Lotfeeders applaud Federal budget’s ethanol changes

Beef Central, 14/05/2014

grain-4THE Australian Lot Feeders Association has applauded the Federal Government budget announcement that the fuel excise rebate for Australian ethanol producers will cease from July 1 next year.

ALFA president Don Mackay said the Ethanol Production Grants program, which effectively exempted ethanol producers from paying the 38.143c/litre fuel excise, was both unsuccessful and distortionary.

“In 2012/13, it provided an effective subsidy of $108 million to only three ethanol firms who manufacture a product that contributes only 1 percent to Australia’s total transport fuel mix,” Mr Mackay said.

A February 2014 report by the Bureau of Resources and Energy Economics determined that the costs of the Ethanol Production Grants program were large, while the benefits were limited and declining over time.

The report said that the tax-payer cost, per job created by the program, was between $540,000 and $680,000.

“One of the costs of the program (and similar Government policies overseas) is that the subsidy places inflationary pressure on the price of grain (and consequently food),” Mr Mackay said.

With Australia’s ethanol sector still currently utilising first generation ‘grain-based’ distilling technology, the subsidy allowed ethanol producers to pay higher prices for grain, thereby distorting the grain market, he said.

“Grain users were accordingly forced to compete on a less-than-level playing field and pay higher prices for grain, particularly during tight supply conditions.”

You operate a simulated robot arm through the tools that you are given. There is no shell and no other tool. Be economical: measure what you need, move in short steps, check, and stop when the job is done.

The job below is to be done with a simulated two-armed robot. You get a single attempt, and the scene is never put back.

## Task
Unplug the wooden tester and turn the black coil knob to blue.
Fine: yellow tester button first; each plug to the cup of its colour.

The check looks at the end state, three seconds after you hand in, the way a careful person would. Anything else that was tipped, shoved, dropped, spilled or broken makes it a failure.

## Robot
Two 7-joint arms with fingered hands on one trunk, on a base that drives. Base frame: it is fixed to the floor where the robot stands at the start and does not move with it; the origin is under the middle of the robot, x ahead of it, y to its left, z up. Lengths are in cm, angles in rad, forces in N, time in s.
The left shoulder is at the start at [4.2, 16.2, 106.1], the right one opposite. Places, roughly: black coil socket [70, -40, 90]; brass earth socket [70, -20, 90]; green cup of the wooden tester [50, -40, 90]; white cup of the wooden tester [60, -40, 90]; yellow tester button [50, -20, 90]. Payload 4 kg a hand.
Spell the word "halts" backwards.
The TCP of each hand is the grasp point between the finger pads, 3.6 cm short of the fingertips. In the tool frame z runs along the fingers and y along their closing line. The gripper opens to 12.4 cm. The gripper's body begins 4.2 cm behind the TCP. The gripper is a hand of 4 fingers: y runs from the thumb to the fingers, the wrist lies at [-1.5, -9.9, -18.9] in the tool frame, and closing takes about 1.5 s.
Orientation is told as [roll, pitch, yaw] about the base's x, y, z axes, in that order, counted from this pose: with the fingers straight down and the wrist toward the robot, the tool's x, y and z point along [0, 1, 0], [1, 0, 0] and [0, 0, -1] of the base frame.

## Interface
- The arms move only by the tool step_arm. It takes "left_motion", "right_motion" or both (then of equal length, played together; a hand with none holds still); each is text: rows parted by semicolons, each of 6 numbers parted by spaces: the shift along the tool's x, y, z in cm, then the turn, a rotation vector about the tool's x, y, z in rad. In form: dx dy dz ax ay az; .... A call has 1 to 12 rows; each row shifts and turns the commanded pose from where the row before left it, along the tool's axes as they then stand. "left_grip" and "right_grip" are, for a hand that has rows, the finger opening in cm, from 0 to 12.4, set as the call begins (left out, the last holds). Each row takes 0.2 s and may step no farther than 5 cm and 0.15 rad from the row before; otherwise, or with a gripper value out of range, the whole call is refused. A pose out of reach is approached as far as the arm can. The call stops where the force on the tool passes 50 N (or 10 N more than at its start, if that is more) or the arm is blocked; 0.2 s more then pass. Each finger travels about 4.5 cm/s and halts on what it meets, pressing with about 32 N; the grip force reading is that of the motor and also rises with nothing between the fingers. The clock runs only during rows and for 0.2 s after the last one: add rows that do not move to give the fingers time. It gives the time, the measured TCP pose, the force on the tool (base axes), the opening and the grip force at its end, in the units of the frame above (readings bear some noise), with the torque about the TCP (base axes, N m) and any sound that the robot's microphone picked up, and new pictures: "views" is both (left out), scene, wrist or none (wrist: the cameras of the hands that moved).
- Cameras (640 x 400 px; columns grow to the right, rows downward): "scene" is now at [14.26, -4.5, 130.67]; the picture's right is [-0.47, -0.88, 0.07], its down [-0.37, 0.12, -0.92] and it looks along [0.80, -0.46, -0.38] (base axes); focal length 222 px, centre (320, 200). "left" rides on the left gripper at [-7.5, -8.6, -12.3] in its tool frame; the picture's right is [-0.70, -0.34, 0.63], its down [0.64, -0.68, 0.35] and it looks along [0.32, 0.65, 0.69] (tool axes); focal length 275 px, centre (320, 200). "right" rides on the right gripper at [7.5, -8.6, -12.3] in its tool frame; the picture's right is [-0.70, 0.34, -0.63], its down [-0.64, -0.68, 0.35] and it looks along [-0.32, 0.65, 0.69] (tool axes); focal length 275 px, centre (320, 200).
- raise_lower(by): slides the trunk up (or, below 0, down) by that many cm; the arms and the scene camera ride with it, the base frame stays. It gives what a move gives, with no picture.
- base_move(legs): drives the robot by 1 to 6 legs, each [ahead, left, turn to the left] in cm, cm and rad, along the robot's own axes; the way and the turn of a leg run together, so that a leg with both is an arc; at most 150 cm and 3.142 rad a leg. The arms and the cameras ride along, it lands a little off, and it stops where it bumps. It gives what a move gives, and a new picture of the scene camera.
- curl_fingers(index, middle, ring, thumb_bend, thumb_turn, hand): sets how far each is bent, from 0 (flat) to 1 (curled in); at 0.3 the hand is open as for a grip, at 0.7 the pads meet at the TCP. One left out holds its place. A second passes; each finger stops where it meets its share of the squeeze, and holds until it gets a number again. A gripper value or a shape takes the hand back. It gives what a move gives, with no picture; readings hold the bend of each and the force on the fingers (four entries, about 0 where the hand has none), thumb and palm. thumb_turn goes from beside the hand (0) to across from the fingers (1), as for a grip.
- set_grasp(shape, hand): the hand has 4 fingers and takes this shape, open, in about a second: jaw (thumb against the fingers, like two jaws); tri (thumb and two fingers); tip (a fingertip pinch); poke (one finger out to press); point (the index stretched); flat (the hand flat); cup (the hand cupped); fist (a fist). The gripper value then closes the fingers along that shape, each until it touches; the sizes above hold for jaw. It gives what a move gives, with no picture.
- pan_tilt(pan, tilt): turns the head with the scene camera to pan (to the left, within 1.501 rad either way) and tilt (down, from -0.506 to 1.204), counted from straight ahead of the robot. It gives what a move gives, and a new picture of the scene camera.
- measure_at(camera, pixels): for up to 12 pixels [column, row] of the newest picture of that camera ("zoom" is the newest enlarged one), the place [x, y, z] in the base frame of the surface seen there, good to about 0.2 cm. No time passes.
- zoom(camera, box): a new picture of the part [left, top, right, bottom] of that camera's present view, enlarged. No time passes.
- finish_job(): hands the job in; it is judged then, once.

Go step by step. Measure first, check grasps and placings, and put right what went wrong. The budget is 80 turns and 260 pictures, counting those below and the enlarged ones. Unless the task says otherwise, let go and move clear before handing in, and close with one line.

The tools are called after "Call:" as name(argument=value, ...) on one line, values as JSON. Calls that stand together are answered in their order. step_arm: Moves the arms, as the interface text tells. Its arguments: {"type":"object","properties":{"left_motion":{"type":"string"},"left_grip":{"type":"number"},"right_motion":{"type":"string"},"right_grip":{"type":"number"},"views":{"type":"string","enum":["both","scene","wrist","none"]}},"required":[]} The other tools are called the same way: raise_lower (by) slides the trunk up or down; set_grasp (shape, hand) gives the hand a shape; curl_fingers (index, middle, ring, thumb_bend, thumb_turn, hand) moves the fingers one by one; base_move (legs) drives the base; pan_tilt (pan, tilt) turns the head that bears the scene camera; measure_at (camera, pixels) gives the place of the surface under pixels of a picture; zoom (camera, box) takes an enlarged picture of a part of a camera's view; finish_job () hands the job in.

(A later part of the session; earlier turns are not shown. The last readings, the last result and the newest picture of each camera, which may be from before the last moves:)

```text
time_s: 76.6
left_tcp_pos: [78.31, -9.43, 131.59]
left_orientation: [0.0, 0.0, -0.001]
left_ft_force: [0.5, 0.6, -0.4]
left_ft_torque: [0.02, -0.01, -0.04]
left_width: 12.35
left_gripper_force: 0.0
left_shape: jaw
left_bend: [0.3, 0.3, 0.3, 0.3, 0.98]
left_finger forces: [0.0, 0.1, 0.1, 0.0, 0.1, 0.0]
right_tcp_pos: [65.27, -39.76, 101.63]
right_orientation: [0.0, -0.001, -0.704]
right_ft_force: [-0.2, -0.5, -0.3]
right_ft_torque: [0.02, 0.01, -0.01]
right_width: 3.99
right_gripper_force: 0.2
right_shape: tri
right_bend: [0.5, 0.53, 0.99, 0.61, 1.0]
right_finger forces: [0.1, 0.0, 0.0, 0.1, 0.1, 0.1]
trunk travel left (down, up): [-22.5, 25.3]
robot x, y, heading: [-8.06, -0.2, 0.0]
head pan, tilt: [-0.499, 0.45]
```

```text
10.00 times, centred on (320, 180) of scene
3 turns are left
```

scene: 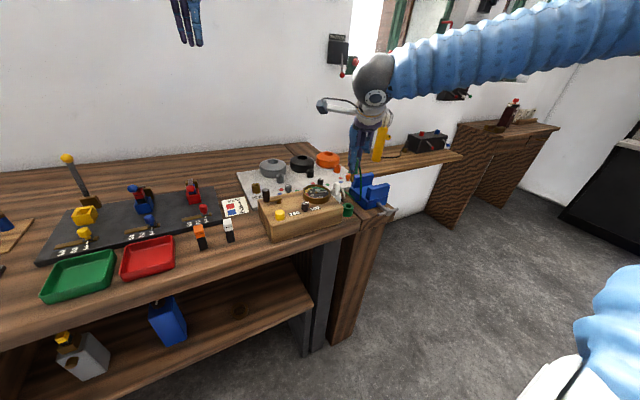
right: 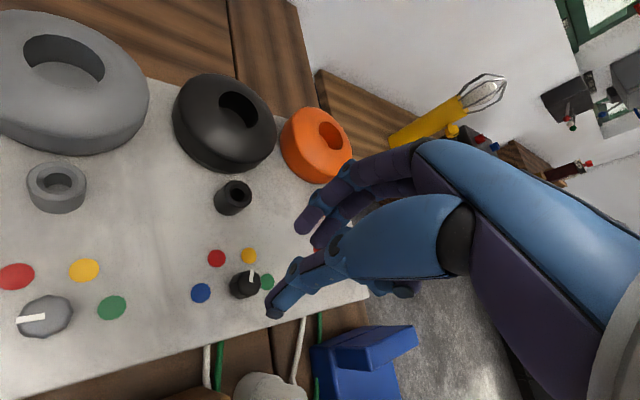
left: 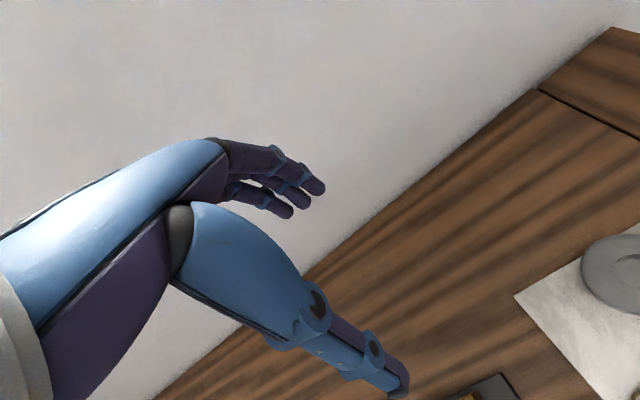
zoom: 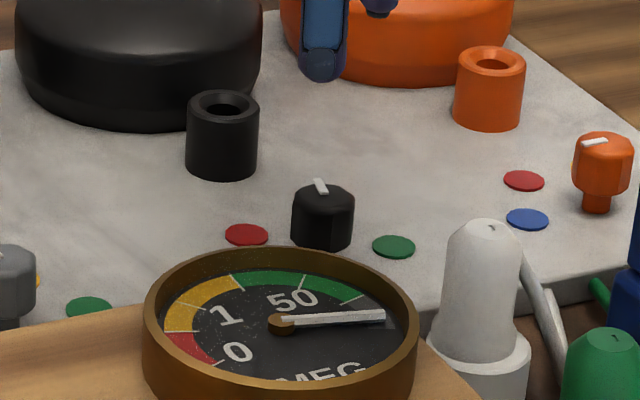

The budget detail says ethanol manufacturers will be forced to pay 2.5c/l from July 1, 2016, increasing by 2.5c/l each year over the following five years until it reaches 12.5c/l in July 2020.

July 2015 is when the ethanol grants program ceases, however July 2016 is when ethanol manufacturers have to start paying the fuel excise. In other words, there is a year where ethanol producers won’t pay any fuel excise, nor receive any rebates. This means effectively, that the status quo will remain until 2016.

“While the 12.5c/l that accumulates between 2016 and 2020 represents 50pc of what ethanol producers should pay (based on Government policy relating to the energy content of the fuel), the announcement represents an important policy shift away from what is the largest subsidy provided to the sector,” Mr Mackay said.

“History has demonstrated that ‘infant industry assistance’ results in complacency, Government dependence and inefficiency. The Australian ethanol industry has only replicated this trend,” he said.

The US Government (long-considered the precedent that Australia should follow regarding Government biofuels policy) began removing its assistance and protection for its biofuels industry with the removal of tax credits and import tariffs in late 2011.

“The Treasurer has repeatedly stated that the age of entitlement is over. ALFA has lobbied extensively for the removal of the program and it is pleasing to see that it will now cease,” Mr Mackay said.